The egg shares are in the fridge in our kitchen area with a check in sheet
on the refrigerator door.

Please enter and exit the driveway slowly as it is only wide enough
for one car. Watch for folks walking and the undulations of the
parking area.

 When parking, be aware of the large rocks at the entrance of the
driveway and please do not drive where the grass is not short as there
are outcroppings and rocks lurking.

If you will not be coming on your regularly scheduled pick up day,
please let us know, even if you will not be switching days so we know
how much to harvest and whether or not to expect you.
Summer Greens (Cabbage and Collards)(cooking advice!)
The height of summer brings a time when it is difficult to grow tasty tender young greens for salads and such, but we have many tasty tender sweet cabbages and the collard greens are looking a little less like something to fan yourself with and more like something to eat for dinner. I cook both in a similar manner, simmering the collards a bit longer to get them tender.
Braised Cabbage/Collards
Remove core and stems from cabbage/collard. Slice cabbage/collards into very fine slivers. Place in a pot with water to cover the bottom, and add a bit of salt to taste and bring the water out of the greens. Slice an onion and add it to the greens.

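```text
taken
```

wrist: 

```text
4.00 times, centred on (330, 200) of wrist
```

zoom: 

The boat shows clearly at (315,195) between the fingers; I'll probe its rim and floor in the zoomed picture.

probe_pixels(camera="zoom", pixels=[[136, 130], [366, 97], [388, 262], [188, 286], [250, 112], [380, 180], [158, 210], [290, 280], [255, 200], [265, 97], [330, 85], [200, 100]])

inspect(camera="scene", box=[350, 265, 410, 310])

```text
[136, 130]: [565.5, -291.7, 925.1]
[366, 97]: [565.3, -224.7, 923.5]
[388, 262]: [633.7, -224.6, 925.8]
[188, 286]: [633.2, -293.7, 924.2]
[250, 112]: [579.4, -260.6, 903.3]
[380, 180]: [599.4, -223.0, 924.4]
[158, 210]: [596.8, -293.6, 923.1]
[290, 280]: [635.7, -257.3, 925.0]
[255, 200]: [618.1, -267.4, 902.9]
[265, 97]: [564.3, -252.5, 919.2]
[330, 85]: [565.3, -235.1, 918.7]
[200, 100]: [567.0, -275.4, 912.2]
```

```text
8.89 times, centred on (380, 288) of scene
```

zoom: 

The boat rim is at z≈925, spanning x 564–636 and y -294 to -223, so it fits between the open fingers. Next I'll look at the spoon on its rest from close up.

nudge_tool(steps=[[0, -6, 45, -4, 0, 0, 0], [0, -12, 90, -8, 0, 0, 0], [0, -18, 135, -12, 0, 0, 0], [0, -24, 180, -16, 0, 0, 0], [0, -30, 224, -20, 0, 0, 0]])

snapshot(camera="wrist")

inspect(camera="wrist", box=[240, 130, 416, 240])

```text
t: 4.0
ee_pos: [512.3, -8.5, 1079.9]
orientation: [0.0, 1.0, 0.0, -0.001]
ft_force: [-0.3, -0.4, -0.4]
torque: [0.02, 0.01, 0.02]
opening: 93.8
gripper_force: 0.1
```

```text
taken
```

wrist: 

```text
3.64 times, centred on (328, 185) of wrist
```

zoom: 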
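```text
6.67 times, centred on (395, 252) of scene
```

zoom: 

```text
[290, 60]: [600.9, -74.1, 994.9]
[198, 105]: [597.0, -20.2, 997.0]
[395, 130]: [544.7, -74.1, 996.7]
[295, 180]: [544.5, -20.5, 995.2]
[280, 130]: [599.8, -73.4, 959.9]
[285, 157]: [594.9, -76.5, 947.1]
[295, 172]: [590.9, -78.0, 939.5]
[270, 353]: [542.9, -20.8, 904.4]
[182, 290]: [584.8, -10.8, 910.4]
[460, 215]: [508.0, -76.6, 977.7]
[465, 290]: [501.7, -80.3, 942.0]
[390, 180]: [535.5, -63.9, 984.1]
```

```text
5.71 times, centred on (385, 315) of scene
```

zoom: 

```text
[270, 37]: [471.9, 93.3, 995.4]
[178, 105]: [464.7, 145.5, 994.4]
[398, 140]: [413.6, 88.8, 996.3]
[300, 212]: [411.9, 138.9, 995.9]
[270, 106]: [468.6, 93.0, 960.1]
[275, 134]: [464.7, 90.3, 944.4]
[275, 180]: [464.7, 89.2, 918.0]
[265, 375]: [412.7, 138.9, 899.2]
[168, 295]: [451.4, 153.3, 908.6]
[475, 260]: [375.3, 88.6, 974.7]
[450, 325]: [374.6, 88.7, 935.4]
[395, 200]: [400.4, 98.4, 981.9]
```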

Bring the water to a boil and simmer the greens until they are cooked to your desired tenderness (the cabbage takes around 15 minutes, the collards close to 30, but keep an eye on them to be sure not to overcook them) I like to add butter to the Cabbage when done cooking and something acidic (vinegar or tomatoes) to the collards along with coconut oil or cooked bacon/lard, depending on how you swing.

A little something else
Cloths of Heaven (submitted by member Melanie Parks, inspired by last week's poem)

Had I the heavens' embroidered cloths,

Enwrought with golden and silver light,

The blue and the dim and the dark cloths

Of night and light and the half-light,

I would spread the cloths under your feet:

But I, being poor, have only my dreams;

I have spread my dreams under your feet;

Tread softly because you tread on my dreams.